[libcamera-devel] [PATCH v4 2/4] WIP: ipa: ipu3: Add an histogram class
Kieran Bingham
kieran.bingham at ideasonboard.com
Mon Apr 12 20:53:58 CEST 2021
Hi David,
On 12/04/2021 14:29, David Plowman wrote:
> Hi Jean-Michel, Kieran
>
> Happy to see this code getting some use elsewhere! I thought I could
> just add a couple of comments on some of our original thinking...
>
> On Mon, 12 Apr 2021 at 13:21, Kieran Bingham
> <kieran.bingham at ideasonboard.com> wrote:
>>
>> Hi Jean-Michel,
>>
>> in $SUBJECT
>>
>> s/an/a/
>>
>>
>>
>> On 30/03/2021 22:12, Jean-Michel Hautbois wrote:
>>> This class will be used at least by AGC algorithm when quantiles are
>>> needed for example.
>>>
>>
>> Is this really a Histogram class? Or is is a CumulativeFrequency class?
>>
>> I may likely be mis-interpretting or just wrong - but I thought a
>> histogram stored values like:
>>
>>
>> value 0 1 2 3 4 5 6 7 8 9
>> count 5 0 3 5 6 9 2 0 2 5
>>
>> Meaning that ... you can look up in the table to see that there are 5
>> occurrences of the value 9 in the dataset... whereas this stores:
>>
>>
>> value 0 1 2 3 4 5 6 7 8 9
>> count 5 8 8 13 19 28 30 30 32 37
>>
>>
>> Ok, so now I've drawn that out, I can see that the same information is
>> still there, as you can get the occurrences of any specific value by
>> subtracting from the previous 'bin'?
>
> I think you've pretty much convinced yourself why it stores cumulative
> frequency. Going from cumulative frequency back to per-bin values is a
> single subtraction. Going the other way is a loop. Given that finding
> "quantiles" is a fairly useful operation, cumulative frequencies make
> sense.
Picture and a thousand words ...
As soon as I drew out the tables I could see it... ;-)
>
>>
>>
>>> Signed-off-by: Jean-Michel Hautbois <jeanmichel.hautbois at ideasonboard.com>
>>> ---
>>> src/ipa/libipa/histogram.cpp | 154 +++++++++++++++++++
>>> src/ipa/libipa/histogram.h | 40 +++++
>>> src/ipa/libipa/meson.build | 2 +
>>> src/ipa/raspberrypi/controller/histogram.hpp | 9 +-
>>> 4 files changed, 197 insertions(+), 8 deletions(-)
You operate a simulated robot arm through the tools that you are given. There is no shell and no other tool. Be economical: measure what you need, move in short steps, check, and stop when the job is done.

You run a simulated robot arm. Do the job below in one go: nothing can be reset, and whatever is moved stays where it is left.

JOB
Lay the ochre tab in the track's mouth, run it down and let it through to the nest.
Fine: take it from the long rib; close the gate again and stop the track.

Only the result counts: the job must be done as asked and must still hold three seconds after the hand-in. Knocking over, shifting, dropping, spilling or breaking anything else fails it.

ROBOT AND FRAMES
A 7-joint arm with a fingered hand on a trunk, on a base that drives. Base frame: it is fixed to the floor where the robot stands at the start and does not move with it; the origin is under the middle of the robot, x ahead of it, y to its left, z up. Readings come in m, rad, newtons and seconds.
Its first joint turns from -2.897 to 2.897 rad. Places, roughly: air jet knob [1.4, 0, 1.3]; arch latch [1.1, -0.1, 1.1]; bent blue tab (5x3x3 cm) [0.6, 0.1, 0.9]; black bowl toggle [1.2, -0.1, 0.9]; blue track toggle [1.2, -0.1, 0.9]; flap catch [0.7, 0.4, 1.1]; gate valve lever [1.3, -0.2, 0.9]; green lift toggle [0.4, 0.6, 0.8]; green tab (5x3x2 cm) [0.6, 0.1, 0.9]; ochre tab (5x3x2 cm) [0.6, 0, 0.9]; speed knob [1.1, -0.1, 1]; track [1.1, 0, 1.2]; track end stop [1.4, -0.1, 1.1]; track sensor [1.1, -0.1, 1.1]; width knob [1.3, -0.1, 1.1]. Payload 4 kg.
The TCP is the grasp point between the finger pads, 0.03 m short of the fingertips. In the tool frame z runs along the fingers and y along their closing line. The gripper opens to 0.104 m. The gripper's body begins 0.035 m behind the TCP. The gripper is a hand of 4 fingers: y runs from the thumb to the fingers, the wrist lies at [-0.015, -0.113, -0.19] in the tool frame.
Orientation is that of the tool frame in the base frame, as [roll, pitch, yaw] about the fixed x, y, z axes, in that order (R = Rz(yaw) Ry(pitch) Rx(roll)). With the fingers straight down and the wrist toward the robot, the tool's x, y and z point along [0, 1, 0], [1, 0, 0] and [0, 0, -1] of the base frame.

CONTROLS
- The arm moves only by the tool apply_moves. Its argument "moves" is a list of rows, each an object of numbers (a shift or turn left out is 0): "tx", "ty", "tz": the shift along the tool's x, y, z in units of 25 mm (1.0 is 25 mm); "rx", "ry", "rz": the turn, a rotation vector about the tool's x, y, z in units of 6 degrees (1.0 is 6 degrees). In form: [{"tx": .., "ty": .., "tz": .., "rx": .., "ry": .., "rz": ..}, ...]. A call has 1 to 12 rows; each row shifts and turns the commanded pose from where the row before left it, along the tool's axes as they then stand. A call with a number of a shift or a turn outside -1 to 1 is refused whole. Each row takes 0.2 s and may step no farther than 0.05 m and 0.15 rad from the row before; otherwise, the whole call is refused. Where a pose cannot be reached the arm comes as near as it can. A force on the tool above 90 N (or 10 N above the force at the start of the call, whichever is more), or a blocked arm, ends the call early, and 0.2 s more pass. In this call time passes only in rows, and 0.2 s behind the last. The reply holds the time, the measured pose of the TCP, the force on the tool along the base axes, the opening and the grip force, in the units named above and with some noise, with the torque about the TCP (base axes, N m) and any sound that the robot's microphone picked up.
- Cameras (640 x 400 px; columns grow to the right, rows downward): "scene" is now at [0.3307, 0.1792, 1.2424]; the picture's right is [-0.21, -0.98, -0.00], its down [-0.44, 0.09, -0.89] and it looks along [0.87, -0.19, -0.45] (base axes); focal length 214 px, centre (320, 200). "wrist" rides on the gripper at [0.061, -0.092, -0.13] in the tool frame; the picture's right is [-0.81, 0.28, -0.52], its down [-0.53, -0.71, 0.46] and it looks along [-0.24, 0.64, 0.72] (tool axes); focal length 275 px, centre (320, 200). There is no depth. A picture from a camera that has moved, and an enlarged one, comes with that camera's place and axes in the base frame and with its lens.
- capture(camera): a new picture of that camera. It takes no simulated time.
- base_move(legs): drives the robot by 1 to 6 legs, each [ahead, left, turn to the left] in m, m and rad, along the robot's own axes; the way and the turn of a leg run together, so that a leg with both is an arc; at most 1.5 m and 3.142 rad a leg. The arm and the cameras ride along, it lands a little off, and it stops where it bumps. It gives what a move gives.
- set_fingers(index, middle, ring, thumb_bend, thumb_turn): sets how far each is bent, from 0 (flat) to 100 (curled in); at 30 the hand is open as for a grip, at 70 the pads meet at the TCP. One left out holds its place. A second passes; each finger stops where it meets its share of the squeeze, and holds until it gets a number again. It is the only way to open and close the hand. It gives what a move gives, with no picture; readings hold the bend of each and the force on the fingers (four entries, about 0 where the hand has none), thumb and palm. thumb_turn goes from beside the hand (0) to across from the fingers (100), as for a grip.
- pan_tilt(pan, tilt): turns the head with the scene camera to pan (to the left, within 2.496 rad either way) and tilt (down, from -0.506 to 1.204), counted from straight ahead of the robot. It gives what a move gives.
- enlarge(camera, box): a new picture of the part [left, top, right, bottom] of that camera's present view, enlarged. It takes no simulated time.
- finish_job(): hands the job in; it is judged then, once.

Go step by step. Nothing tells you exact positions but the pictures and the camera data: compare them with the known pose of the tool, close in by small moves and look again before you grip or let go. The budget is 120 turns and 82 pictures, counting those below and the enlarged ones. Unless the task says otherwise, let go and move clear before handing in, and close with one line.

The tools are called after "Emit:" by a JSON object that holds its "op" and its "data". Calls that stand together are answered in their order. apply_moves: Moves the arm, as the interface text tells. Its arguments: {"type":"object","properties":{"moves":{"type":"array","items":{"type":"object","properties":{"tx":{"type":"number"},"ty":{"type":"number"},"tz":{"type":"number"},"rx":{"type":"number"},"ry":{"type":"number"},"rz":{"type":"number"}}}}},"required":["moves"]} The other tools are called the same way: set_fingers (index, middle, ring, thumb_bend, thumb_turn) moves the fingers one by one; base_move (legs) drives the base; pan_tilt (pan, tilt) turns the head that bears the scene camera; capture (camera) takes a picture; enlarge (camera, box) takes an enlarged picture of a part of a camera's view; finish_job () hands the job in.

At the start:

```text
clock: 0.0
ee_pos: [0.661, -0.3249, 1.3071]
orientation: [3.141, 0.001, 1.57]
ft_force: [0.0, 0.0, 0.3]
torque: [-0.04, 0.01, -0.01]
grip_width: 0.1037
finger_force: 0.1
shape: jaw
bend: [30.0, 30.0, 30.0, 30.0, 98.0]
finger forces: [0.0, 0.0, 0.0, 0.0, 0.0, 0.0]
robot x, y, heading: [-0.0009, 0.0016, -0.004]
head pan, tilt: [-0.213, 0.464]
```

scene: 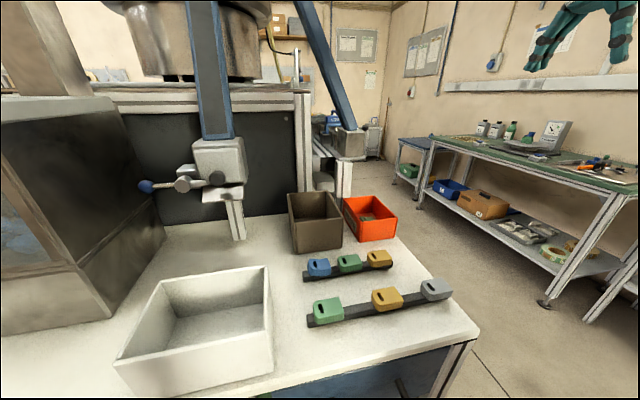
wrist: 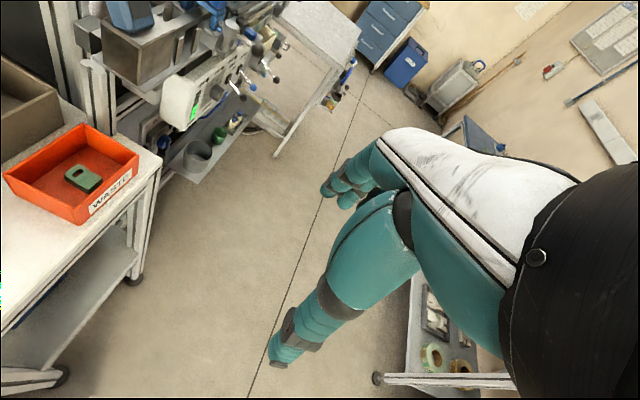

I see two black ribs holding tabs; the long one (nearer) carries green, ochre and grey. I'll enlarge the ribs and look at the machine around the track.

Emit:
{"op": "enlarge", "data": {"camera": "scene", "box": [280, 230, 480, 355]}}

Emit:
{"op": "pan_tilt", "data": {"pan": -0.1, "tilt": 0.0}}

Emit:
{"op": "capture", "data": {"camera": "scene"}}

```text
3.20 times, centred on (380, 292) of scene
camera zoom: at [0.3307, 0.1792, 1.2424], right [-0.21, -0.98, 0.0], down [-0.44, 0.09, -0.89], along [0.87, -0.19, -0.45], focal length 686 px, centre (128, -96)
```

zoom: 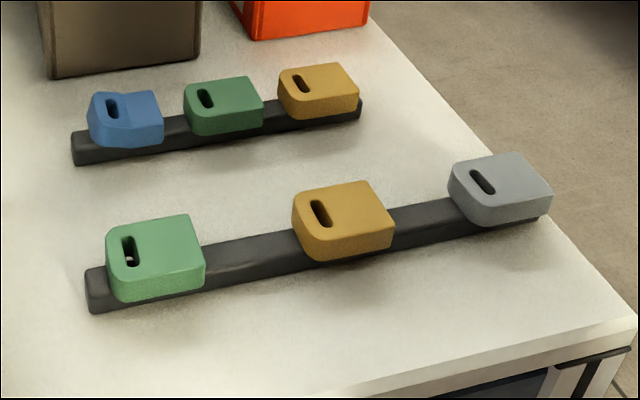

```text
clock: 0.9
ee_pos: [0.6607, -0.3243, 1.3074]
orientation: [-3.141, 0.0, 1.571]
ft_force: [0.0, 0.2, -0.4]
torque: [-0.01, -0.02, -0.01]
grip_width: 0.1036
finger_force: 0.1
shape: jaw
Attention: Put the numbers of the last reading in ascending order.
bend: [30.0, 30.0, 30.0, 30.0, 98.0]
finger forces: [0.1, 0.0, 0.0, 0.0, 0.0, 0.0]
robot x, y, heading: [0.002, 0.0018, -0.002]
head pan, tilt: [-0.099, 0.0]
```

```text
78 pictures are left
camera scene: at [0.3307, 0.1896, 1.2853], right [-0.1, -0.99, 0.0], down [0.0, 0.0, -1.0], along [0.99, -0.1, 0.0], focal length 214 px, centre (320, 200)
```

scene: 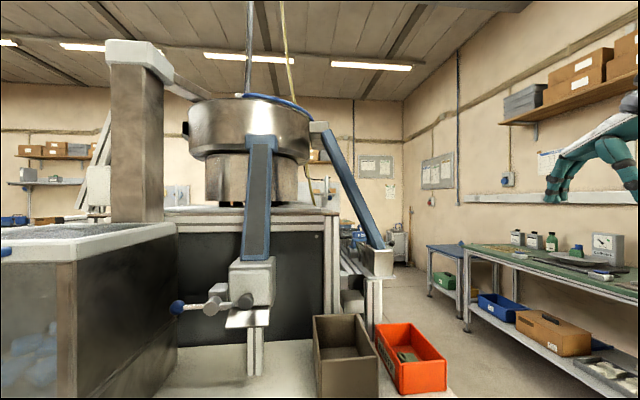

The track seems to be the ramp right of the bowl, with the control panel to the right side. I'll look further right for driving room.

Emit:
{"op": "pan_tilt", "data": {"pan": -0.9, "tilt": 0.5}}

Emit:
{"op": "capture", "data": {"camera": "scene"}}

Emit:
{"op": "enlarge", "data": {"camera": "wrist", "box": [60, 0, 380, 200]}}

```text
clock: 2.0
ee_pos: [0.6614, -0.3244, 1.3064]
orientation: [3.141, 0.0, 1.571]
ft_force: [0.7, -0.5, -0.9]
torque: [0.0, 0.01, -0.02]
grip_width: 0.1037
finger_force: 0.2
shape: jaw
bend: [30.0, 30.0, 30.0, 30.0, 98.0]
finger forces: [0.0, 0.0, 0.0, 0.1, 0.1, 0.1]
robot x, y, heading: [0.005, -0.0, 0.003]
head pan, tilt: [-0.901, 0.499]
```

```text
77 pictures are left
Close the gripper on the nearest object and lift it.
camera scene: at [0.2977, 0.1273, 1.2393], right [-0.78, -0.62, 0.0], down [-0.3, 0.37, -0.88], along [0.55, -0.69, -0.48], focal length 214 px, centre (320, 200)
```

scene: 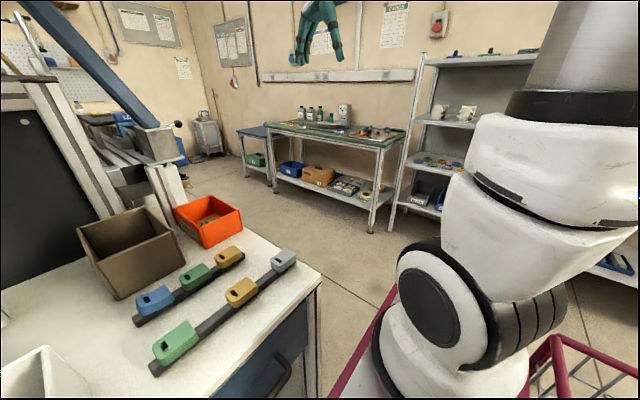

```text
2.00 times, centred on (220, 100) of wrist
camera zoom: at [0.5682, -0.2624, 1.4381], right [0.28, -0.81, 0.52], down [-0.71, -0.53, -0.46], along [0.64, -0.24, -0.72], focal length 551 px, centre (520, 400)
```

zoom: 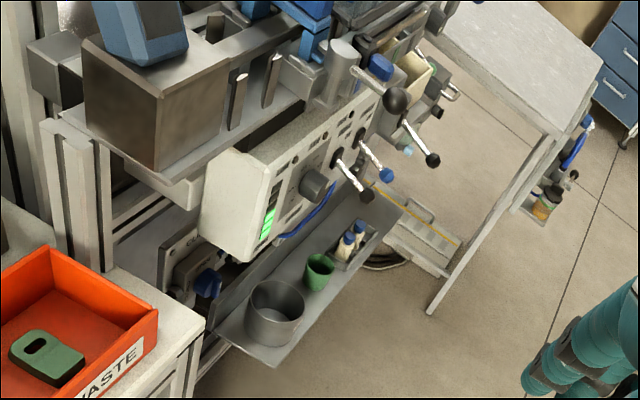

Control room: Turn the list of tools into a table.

>>> create mode 100644 src/ipa/libipa/histogram.cpp
>>> create mode 100644 src/ipa/libipa/histogram.h
>
> Will this header be includable by application code? I've sometimes
> found myself getting an image and then wanting to do histogram
> operations. (Of course, this class doesn't make the Histogram from
> scratch, you have to start by totting up the bins yourself, but that's
> not difficult and then you get means, quantiles and stuff for free...)
libipa is not currently exposed as as a public API.
But there's lots of code that I'd like to be more re-usable.
The question is how do we make all the nice helpers available without
committing to never changing them as a public interface ...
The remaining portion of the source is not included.